Oh my, I’m sleepy.  Wednesday morning will come early…oh wait, it already is Wednesday morning…:)

Ever Feel Like This?

Jeremiah 31:18-19 (New Living Translation)

18  …‘You disciplined me severely,

      like a calf that needs training for the yoke.
   Turn me again to you and restore me,
      for you alone are the Lord my God.

19 I turned away from God,
      but then I was sorry.
   I kicked myself for my stupidity!
      I was thoroughly ashamed of all I did in my younger days.’

…or of all I did yesterday…that works too.

Really appreciating God’s grace, once again, today…

Not to mention, this verse keeps popping out to me.  I read it a couple weeks ago…

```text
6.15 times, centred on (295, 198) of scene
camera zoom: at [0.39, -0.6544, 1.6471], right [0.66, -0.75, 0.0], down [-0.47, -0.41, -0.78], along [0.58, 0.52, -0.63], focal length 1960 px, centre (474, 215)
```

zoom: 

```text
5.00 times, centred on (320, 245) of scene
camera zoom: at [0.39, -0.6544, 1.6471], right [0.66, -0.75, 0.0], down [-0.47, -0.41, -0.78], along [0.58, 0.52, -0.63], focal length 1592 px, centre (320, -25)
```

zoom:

Zephaniah 1:12 (New Living Translation)

12 “I will search with lanterns in Jerusalem’s darkest corners
      to punish those who sit complacent in their sins.
  They think the Lord will do nothing to them,
      either good or bad.

In context, or out, the bolded portion describes my human nature sometimes…complacency sucks.  So I go back to the first verse and say, "Turn me again to you and restore me, for you alone are the LORD my God."